--- List of tasks ---
(a) In the entries that follow, the first line to write out is the one containing "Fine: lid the", and the last is the one containing "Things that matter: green". Reproduce that stretch exactly, with nothing before or after it.
(b) Continue the source from where it stops.

───── Source

Exhibit 10.5(b)
SECOND AMENDED MANAGEMENT AGREEMENT
THIS SECOND AMENDED
MANAGEMENT AGREEMENT (this “Agreement”) is made as of the
8th day of November, 1999 by and among Charter
Investment, Inc., a Delaware corporation (formerly known as Charter
Communications, Inc.) (“Investment”), Charter
Communications, Inc., A Delaware Corporation (“CCI”), and
Charter Communications Operating, LLC, a Delaware limited liability
company (“Charter Operating”).
RECITALS
B. In
connection with an initial public offering of CCI common stock, the
parties wish to amend the Management Agreement and CCI wishes to
acquire all of Investment’s right, title and interest under the
Management Agreement and to assume all of Investment’s
obligations and liabilities under the Management Agreement.
NOW,
THEREFORE, in consideration of the mutual covenants and agreements
contained herein, and for the other good and valuable consideration,
the receipt and sufficiency of which is hereby acknowledged, the
parties hereto hereby agree as follows:
1. Amendment.

──────────
───── Given records

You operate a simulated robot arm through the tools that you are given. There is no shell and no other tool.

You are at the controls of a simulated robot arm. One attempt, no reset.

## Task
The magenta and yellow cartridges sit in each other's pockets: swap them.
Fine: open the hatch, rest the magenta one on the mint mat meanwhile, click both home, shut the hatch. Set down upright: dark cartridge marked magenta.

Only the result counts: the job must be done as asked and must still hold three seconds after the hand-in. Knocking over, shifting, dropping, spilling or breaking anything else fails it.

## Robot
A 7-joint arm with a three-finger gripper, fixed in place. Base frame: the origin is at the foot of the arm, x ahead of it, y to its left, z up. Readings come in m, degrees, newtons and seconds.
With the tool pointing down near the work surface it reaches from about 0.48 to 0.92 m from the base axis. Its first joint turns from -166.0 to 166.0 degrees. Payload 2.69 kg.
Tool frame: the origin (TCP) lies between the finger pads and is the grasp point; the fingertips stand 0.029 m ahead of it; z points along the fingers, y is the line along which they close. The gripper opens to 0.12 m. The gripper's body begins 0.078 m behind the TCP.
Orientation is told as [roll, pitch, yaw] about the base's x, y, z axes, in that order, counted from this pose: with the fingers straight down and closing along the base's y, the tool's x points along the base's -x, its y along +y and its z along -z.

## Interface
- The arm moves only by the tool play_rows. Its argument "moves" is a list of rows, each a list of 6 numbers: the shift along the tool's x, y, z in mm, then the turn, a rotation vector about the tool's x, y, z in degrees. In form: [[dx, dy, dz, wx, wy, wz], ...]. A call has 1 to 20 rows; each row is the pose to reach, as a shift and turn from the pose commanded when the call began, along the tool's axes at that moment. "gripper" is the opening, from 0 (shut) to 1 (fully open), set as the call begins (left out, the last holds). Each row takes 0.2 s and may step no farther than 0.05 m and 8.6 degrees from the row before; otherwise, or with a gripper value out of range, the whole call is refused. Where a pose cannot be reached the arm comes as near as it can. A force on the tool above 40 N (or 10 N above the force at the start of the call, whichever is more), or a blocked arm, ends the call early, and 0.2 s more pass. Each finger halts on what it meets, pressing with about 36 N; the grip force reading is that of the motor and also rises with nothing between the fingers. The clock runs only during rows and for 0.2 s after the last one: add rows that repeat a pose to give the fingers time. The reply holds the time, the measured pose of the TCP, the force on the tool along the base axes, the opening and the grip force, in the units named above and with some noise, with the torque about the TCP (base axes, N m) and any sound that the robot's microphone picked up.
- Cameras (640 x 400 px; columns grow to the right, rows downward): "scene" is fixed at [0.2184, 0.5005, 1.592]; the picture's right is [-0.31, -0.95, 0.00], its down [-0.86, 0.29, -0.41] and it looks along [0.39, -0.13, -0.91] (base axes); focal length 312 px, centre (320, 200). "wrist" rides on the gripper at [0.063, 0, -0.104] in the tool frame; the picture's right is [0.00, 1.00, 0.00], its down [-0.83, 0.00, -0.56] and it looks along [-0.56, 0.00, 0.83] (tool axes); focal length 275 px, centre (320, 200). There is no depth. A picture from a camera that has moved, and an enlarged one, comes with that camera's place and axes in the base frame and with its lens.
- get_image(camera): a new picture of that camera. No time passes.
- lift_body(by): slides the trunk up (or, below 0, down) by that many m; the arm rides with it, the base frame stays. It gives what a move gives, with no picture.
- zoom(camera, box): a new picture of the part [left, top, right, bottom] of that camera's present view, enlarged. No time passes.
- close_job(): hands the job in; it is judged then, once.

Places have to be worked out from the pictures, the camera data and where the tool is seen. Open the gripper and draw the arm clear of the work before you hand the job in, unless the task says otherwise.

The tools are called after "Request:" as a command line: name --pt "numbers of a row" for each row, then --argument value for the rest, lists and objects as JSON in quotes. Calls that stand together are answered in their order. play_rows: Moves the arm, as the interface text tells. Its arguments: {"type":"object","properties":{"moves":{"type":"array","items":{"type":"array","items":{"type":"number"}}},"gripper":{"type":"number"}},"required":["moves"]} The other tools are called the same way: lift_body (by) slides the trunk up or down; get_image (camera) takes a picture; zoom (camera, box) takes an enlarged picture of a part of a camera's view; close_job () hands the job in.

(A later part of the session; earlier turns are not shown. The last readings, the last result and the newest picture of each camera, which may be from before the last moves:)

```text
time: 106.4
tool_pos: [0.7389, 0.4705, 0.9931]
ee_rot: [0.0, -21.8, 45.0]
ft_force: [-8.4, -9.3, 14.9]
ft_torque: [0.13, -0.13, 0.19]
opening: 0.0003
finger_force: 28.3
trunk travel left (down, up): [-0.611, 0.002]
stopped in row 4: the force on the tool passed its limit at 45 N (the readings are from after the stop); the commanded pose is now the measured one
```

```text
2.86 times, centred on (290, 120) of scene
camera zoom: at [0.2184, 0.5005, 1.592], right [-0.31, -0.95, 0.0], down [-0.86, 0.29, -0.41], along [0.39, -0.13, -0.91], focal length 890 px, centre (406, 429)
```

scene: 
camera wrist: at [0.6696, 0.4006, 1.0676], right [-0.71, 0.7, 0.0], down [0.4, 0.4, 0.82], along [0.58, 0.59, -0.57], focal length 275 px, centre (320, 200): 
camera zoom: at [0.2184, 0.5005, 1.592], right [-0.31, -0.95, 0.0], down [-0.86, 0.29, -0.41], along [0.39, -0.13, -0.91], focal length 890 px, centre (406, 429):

──────────
───── Given records

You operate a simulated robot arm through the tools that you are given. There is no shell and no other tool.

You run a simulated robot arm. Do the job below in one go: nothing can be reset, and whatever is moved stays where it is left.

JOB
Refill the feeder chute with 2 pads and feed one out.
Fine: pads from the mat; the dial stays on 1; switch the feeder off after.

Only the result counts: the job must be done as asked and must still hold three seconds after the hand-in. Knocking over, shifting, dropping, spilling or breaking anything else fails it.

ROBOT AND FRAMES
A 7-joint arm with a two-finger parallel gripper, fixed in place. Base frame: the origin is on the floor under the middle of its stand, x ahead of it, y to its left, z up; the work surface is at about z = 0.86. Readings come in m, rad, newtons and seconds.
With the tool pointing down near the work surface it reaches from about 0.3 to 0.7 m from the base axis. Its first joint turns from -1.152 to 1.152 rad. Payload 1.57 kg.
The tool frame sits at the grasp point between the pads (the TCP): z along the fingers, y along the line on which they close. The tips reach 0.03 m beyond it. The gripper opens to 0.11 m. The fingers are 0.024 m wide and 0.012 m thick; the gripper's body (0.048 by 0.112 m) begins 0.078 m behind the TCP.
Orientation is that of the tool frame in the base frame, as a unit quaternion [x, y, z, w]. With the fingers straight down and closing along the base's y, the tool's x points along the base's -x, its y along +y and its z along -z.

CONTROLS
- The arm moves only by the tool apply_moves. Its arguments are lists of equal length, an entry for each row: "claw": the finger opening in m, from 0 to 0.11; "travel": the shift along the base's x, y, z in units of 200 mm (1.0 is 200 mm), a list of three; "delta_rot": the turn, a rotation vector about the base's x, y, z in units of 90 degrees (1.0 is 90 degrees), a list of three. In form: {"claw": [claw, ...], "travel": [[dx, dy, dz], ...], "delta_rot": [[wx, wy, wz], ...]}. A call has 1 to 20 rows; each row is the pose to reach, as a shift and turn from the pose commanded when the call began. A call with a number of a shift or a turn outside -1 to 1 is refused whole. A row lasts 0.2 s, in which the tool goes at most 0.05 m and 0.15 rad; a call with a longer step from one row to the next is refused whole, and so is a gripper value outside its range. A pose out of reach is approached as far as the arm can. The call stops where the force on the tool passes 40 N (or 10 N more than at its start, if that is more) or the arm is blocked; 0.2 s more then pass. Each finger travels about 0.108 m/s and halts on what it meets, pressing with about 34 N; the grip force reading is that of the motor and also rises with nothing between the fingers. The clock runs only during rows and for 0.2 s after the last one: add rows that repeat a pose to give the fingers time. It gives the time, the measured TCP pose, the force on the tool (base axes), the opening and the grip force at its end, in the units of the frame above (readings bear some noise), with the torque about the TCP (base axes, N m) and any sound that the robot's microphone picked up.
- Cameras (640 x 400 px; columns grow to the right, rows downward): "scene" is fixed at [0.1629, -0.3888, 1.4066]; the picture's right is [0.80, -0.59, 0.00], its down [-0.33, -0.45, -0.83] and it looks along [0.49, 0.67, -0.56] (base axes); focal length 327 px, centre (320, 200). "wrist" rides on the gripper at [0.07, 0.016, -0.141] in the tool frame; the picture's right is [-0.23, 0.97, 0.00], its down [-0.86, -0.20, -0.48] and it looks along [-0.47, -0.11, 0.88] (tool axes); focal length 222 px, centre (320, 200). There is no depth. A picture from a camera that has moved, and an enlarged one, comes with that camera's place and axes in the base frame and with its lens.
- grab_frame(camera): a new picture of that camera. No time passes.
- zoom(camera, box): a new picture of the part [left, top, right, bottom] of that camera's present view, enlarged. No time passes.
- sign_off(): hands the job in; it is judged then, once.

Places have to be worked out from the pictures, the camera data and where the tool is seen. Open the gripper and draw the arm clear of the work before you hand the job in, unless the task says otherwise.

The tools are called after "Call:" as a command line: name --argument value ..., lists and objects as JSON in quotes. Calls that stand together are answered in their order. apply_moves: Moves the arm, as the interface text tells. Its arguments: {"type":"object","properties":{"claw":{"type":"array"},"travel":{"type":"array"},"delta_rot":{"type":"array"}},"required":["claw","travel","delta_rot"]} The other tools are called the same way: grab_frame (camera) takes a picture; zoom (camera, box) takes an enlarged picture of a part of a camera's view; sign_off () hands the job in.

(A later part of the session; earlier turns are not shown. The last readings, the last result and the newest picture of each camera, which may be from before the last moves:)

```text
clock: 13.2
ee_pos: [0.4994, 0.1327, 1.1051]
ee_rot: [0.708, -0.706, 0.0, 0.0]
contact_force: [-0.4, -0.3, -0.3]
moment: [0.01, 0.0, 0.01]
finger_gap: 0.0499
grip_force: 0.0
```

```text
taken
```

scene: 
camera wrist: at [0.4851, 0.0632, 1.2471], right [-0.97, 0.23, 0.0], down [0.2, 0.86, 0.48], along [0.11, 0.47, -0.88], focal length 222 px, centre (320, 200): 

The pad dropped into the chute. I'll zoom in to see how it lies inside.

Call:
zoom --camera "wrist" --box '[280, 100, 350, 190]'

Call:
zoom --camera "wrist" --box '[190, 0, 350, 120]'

──────────
───── Given records

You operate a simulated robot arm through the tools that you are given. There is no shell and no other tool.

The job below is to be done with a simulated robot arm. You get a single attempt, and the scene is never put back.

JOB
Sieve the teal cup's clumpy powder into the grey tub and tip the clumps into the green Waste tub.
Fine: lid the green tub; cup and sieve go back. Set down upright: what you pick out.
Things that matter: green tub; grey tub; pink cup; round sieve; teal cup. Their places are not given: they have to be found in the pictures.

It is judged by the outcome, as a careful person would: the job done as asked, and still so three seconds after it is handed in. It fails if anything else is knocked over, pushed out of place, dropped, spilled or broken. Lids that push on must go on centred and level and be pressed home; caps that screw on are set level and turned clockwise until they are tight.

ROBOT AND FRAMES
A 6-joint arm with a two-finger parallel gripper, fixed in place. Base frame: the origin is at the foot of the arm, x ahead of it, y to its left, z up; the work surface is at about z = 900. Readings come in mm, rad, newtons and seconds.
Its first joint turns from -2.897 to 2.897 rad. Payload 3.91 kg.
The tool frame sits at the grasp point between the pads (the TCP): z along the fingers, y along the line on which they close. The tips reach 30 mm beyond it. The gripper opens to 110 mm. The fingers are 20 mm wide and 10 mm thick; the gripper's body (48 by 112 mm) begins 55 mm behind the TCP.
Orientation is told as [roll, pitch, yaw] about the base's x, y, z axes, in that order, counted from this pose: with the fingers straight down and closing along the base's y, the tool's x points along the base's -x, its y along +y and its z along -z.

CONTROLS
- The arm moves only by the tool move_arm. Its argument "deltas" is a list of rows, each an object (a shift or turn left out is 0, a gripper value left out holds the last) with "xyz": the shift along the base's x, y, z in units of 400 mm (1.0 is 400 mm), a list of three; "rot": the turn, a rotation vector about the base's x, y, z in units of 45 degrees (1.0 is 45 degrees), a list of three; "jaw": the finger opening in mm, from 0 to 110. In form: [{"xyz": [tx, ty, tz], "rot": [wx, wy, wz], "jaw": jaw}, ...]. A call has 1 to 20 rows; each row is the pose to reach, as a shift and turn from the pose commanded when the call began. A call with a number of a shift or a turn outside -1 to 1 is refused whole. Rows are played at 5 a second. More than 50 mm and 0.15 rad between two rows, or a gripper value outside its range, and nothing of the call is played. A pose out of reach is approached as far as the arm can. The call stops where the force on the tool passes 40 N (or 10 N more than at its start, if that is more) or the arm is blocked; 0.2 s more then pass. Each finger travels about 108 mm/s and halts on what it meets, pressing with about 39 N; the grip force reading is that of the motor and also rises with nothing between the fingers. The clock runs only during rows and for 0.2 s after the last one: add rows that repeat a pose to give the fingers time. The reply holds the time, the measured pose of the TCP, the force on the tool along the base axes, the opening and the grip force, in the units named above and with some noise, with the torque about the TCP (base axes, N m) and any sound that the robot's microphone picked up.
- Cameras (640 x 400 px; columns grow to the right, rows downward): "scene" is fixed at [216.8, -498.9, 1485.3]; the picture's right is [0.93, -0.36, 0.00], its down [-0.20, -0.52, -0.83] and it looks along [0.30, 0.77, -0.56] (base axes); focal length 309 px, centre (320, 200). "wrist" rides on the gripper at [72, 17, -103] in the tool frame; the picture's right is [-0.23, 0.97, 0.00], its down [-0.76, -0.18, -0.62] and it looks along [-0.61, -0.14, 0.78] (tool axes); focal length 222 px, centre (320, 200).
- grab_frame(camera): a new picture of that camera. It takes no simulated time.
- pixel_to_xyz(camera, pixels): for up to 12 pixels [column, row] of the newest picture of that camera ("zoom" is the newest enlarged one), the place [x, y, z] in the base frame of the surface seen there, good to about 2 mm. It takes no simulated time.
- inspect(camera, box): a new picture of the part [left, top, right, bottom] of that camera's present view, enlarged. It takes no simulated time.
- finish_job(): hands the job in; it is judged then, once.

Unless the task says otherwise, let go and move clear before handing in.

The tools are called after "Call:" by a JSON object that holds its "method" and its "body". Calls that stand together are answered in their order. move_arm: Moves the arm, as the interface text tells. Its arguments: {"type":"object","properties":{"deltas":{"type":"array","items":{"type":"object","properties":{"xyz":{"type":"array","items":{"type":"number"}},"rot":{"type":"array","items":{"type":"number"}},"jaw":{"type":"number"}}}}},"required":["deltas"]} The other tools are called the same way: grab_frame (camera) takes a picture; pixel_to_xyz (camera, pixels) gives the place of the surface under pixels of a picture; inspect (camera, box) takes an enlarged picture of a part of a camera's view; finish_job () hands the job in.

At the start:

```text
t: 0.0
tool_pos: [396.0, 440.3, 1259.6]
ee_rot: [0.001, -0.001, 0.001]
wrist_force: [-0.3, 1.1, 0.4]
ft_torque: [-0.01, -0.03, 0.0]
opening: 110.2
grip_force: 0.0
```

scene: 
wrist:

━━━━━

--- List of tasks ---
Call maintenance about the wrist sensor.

──────────

--- Answer list ---
(a)
Fine: lid the green tub; cup and sieve go back. Set down upright: what you pick out.
Things that matter: green tub; grey tub; pink cup; round sieve; teal cup. Their places are not given: they have to be found in the pictures.

(b)
Upon the Effective Date (as defined below), the first paragraph of
Section 3(a) of the Management Agreement shall be amended to
read as follows:
“All
expenses, costs, losses, liabilities or damages incurred with respect
to the ownership or operation of the Cable Systems, including,
without limitation, wages, salaries and other labor costs incurred
in the construction, maintenance, expansion or operation of the
Cable Systems, or personnel working on special projects or services
for the Company, will be paid by the Company and, to the extent that
the Manager pays or incurs any obligation for any such expenses,
costs, losses, liabilities or damages, the Company, subject to the
limitations set forth in Section 5, will pay or reimburse the
Manager therefor, as well as for any reasonable out-of-pocket
expenses incurred by the Manager in the performance of its
obligations under this Agreement. Subject to the payment priority
provisions of this Section 3, the Company agrees to pay the
Manager such costs and expenses, which shall include all the costs,
expenses, liabilities and damages incurred by the Manager in
performing its obligations hereunder and any payments that the
Manager may become obligated to pay pursuant to the Mutual Services
Agreement (the “Management Expenses”) monthly in arrears.
Accrual of such Management Expenses shall commence upon the Effective
Date (as defined below) of this Agreement. The Management Expenses
payable pursuant to this paragraph for any month shall be reduced by
the amount of any management fees and expenses of a subsidiary of the
Company and separately paid to the Manager for
1
such month pursuant to a separate
management agreement between the Manager and a subsidiary of the
Company.”
2. Assignment and
Assumption of Management Agreement.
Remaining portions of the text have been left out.